++++ Information provided

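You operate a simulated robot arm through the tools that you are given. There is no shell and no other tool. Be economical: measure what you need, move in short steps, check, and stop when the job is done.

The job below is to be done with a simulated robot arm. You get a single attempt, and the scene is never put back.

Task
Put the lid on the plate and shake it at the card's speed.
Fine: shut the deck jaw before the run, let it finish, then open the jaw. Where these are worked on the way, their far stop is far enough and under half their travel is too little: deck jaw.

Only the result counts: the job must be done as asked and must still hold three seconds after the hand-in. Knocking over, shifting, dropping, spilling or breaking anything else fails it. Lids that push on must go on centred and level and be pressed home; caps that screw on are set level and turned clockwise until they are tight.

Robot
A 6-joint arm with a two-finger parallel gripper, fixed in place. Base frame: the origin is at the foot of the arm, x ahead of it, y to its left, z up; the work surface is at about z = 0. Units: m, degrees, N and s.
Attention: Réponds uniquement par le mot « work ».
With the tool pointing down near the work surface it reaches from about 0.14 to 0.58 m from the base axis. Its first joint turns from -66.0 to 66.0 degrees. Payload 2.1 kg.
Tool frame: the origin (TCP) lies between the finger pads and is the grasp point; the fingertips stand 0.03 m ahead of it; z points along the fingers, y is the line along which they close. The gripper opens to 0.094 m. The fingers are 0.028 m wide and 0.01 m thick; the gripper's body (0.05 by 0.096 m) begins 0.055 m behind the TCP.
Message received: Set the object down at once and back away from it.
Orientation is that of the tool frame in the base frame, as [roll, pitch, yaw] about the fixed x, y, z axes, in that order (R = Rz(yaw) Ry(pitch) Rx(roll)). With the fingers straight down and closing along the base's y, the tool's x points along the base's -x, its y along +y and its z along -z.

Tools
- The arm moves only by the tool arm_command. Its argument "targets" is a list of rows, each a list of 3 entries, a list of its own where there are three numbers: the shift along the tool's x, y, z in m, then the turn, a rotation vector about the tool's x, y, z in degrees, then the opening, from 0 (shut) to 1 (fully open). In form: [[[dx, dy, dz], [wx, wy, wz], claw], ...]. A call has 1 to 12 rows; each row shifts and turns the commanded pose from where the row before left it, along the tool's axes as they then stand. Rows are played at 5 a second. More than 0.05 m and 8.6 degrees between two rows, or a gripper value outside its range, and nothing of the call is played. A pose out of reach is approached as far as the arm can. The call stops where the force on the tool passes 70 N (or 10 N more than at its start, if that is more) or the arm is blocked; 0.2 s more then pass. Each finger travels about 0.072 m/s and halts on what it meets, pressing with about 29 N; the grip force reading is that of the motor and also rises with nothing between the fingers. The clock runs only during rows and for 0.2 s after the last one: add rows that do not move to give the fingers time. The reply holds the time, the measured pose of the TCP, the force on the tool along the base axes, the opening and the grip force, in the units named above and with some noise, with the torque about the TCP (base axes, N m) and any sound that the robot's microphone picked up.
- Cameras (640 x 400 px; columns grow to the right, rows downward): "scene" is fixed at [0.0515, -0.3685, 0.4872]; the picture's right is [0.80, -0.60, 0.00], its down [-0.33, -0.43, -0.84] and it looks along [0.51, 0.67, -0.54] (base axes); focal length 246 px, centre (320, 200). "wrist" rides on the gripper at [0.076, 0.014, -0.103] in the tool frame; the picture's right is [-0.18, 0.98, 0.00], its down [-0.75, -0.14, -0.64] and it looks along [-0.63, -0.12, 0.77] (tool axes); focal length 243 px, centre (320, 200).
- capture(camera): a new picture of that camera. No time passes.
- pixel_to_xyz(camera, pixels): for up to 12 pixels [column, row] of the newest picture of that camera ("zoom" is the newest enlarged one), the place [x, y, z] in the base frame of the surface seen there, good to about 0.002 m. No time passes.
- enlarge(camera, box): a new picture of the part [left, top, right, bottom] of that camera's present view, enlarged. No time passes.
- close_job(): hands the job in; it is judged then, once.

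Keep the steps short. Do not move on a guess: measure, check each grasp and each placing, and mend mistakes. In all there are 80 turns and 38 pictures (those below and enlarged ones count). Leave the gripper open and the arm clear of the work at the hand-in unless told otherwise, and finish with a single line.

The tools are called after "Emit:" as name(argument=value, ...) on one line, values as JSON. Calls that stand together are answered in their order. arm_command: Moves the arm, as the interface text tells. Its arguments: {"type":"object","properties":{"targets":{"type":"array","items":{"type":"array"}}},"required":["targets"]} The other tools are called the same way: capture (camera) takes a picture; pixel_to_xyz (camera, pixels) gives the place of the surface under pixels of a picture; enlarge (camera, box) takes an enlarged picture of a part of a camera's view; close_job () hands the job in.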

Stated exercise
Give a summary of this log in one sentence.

++++++++

Stated exercise
Collect, from the material above, every line containing the word "pixels".

Solution
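- pixel_to_xyz(camera, pixels): for up to 12 pixels [column, row] of the newest picture of that camera ("zoom" is the newest enlarged one), the place [x, y, z] in the base frame of the surface seen there, good to about 0.002 m. No time passes.
The tools are called after "Emit:" as name(argument=value, ...) on one line, values as JSON. Calls that stand together are answered in their order. arm_command: Moves the arm, as the interface text tells. Its arguments: {"type":"object","properties":{"targets":{"type":"array","items":{"type":"array"}}},"required":["targets"]} The other tools are called the same way: capture (camera) takes a picture; pixel_to_xyz (camera, pixels) gives the place of the surface under pixels of a picture; enlarge (camera, box) takes an enlarged picture of a part of a camera's view; close_job () hands the job in.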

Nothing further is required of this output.